Our rating: 2 out of 5 stars
“Spring” is a movie that is barely – just barely – saved by its beautiful scenery. In fact, if it weren’t for the film’s location, there wouldn’t be much here to watch.
After the death of his mother, Evan (Lou Taylor Pucci) finds himself lost, and needing more from life. A drunken altercation in a bar leads him to be wanted by the local police, so he flees to Italy. He finds a job as a farm-hand, and meets a mysterious young woman, Louise (Nadia Hilker). With a complete lack of chemistry between the two main characters, and a unappealing performance by Pucci – which leaves Evan unlikeable, or just mediocre – this story falls into a series of humdrum scenes with nothing but conversations full of platitudes.

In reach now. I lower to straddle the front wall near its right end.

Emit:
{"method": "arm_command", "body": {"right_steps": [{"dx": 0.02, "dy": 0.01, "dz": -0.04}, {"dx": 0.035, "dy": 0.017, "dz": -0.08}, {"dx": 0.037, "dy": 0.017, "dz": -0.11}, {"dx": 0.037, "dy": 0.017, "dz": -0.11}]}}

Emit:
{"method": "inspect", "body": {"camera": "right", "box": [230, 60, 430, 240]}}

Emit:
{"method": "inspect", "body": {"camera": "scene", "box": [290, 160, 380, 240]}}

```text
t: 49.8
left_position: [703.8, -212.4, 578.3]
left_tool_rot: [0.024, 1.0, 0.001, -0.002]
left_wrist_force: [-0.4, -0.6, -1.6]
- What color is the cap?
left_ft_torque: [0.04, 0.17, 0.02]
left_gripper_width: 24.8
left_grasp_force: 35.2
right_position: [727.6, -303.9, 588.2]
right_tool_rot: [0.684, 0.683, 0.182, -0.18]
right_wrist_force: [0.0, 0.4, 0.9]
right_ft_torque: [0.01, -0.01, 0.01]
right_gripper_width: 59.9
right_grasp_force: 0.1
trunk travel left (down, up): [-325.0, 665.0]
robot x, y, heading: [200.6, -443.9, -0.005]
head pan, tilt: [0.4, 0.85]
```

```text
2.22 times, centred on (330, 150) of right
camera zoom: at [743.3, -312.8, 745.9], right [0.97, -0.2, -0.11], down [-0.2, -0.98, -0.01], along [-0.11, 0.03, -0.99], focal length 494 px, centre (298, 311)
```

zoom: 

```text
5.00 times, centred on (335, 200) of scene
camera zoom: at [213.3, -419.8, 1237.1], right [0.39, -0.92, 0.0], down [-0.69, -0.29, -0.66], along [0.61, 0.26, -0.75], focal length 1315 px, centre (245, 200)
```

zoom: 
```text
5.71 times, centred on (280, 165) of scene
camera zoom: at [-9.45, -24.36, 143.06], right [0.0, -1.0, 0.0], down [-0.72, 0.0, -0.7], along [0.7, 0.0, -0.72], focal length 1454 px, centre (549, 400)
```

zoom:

Slowly the “horror” elements begin to build, but even here too much is shown far too soon. There is almost no anticipation, and no mystery at all. There are questions, but no suspense. Too much is given away too early, and the film is never able to fully explain or payoff what it tried to set up. It’s not scary, and it’s not enigmatic. It’s just dull.
The film is part horror, part comedy, and part love story. But none of those elements are built upon enough to really call this film any of those. It’s not a horror movie; it’s not a comedy; and it’s not a romance. It falls flat from beginning to end. The cinematography helps the film a great deal; but even most of that work was done by having a great setting. No matter where they put the camera the location was beautiful.
It’s easy to see what the filmmakers were intending to do, but it doesn’t quite hit the mark. The performance by Hilker was the best of anyone in the film; it seemed that she could have gone much further with her character, if she had a stronger male lead to act opposite of.
At times the scenes intended to be suspenseful or eerie, were funny. And the attempts at humor didn’t land as well as they should. And again, the romance was lacking due to poor chemistry.
A fresh attempt at an horror cliche here just leaves the audience confused as to how they are supposed to feel.
Overall, this film just felt uneven. Within the same scene the characters’ emotions change wildly, with out any real motivation as to why. I can’t suggest seeing this film in theatre, but wouldn’t be a waste of time if caught on VOD.